• Quoted text:
Finally friendly fibers

Empa researcher Dirk Hegemann develops plasma coating processes for environmenta
Empa researcher Dirk Hegemann develops plasma coating processes for environmentally friendly textiles. Image: Empa
Rain jackets, swimming trunks or upholstery fabrics: Textiles with water-repellent properties require chemical impregnation. Although fluorine-containing PFAS chemicals are effective, they are also harmful to human health and accumulate in the environment. researchers are now developing a process with alternative substances that can be used to produce environmentally friendly water-repellent textile fibers. Initial analyses show: The "good" fibers repel water more effectively and dry faster than those of conventional products.

If swimming trunks are to retain their shape after swimming and to dry quickly, they must combine two properties: They must be elastic and must not soak up water. Such a water-repellent effect can be achieved by treating the textiles with chemicals that give the elastic garment so-called hydrophobic properties. In the 1970s, new synthetic fluorine compounds began to be used for this purpose - compounds that seemed to offer countless application possibilities, but later turned out to be highly problematic. This is because these fluorocarbon compounds, PFAS for short, accumulate in the environment and are harmful to our health (see box). researchers are therefore working with Swiss textile companies to develop alternative environmentally friendly processes that can be used to give fibers a water-repellent finish. Dirk Hegemann from Empa’s Advanced Fibers laboratory in St. Gallen explains the project: "We use so-called highly cross-linked siloxanes, which create silicone-like layers and - unlike fluorine-containing PFAS - are harmless."

• Provided material:
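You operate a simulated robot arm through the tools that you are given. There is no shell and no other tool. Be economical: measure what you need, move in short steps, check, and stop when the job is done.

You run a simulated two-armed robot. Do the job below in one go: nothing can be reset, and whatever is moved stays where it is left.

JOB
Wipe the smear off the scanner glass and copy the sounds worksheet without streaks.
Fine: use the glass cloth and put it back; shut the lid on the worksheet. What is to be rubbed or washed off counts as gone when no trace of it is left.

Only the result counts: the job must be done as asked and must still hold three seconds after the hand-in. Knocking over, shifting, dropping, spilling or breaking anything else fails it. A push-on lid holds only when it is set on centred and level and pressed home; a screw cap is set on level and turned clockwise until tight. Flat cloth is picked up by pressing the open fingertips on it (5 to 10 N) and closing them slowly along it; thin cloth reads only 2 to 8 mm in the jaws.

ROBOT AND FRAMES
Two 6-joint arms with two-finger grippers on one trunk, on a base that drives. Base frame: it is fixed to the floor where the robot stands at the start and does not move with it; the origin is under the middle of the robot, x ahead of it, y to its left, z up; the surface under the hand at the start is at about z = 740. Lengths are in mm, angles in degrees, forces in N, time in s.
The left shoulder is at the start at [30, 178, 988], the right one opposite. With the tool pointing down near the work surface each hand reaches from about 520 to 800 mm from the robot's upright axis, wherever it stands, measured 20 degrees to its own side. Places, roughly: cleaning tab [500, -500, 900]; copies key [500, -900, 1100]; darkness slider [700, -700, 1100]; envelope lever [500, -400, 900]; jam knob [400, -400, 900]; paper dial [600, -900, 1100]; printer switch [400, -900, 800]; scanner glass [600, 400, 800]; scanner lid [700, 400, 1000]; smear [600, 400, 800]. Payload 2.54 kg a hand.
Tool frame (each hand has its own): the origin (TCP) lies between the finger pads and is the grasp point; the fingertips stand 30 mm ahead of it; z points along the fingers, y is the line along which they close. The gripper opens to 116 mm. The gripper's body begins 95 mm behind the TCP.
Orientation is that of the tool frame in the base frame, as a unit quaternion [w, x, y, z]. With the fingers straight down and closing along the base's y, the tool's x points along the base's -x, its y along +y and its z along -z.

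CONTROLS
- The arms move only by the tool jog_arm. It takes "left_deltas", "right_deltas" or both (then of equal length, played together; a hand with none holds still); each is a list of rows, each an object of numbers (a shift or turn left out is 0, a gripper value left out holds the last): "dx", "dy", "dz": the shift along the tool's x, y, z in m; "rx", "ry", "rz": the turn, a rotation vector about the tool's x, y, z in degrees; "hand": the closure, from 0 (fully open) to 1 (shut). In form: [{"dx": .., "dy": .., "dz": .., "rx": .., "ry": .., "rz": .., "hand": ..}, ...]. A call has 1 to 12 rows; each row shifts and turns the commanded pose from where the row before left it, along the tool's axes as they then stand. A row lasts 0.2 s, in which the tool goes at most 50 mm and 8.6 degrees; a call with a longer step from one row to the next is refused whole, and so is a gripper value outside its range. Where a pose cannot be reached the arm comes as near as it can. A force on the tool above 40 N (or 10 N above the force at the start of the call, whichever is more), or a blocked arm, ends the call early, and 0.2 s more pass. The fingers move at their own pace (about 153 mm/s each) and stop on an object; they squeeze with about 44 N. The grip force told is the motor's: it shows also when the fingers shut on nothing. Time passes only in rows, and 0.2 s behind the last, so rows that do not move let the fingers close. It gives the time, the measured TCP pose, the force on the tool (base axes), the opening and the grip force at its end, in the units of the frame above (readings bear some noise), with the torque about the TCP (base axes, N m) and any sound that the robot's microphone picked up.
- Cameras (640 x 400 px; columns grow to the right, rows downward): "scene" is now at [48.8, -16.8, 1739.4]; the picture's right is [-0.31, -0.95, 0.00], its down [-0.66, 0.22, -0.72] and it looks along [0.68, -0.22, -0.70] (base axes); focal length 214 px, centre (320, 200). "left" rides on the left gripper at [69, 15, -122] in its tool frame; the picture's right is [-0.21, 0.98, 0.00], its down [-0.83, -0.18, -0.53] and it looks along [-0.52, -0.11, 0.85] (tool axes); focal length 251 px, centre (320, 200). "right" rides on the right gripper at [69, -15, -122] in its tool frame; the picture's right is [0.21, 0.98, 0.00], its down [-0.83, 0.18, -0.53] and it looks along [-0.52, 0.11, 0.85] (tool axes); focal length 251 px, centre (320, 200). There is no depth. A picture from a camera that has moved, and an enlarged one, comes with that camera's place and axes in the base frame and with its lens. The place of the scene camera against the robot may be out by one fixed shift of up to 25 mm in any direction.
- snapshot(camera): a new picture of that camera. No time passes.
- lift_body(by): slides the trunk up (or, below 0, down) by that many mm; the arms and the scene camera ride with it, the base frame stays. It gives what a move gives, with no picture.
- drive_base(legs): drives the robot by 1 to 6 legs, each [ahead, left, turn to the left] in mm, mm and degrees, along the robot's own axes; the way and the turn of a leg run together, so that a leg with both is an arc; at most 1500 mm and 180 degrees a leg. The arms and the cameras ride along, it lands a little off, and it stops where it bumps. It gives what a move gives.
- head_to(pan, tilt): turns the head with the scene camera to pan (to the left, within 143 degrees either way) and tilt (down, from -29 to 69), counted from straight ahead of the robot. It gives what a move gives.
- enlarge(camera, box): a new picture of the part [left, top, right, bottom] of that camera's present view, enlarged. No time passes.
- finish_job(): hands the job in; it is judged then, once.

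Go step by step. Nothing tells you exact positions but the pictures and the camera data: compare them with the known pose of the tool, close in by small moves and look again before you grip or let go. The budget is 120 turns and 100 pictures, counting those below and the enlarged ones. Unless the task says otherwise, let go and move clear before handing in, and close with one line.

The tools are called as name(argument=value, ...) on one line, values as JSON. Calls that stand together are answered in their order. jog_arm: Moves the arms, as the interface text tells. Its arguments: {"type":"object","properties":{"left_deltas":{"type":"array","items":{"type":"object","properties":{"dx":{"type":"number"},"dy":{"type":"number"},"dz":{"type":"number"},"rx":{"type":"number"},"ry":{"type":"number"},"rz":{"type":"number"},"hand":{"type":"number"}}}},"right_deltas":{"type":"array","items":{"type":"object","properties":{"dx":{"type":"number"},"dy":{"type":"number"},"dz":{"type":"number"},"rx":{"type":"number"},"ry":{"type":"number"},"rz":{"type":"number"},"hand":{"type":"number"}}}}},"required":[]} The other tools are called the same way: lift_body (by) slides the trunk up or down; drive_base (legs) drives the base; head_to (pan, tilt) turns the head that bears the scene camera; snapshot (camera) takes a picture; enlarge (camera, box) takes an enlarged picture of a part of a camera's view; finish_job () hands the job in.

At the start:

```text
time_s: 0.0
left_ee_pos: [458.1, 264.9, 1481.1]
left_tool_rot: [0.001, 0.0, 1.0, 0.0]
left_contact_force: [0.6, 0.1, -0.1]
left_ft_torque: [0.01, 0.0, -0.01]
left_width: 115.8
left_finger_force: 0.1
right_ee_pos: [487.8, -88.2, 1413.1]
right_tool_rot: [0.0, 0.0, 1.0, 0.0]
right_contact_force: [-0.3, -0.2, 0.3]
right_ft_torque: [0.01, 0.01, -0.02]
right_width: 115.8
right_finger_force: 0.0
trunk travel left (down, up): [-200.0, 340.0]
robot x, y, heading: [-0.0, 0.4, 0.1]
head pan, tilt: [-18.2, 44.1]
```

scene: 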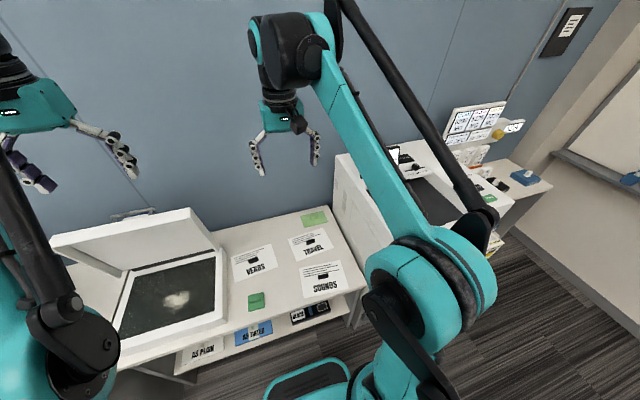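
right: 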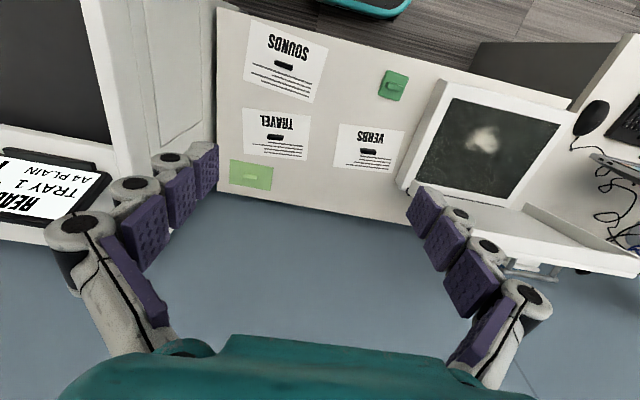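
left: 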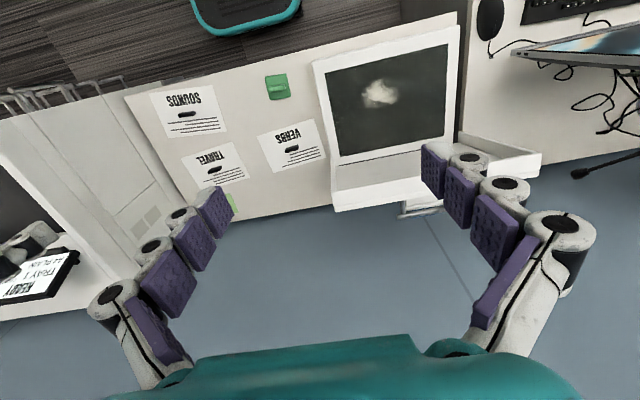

• Requirements:
Locate "Finally friendly fibers" and "of conventional products." in the quoted text, and write out these words with everything between them.

• Solution:
Finally friendly fibers

Empa researcher Dirk Hegemann develops plasma coating processes for environmenta
Empa researcher Dirk Hegemann develops plasma coating processes for environmentally friendly textiles. Image: Empa
Rain jackets, swimming trunks or upholstery fabrics: Textiles with water-repellent properties require chemical impregnation. Although fluorine-containing PFAS chemicals are effective, they are also harmful to human health and accumulate in the environment. researchers are now developing a process with alternative substances that can be used to produce environmentally friendly water-repellent textile fibers. Initial analyses show: The "good" fibers repel water more effectively and dry faster than those of conventional products.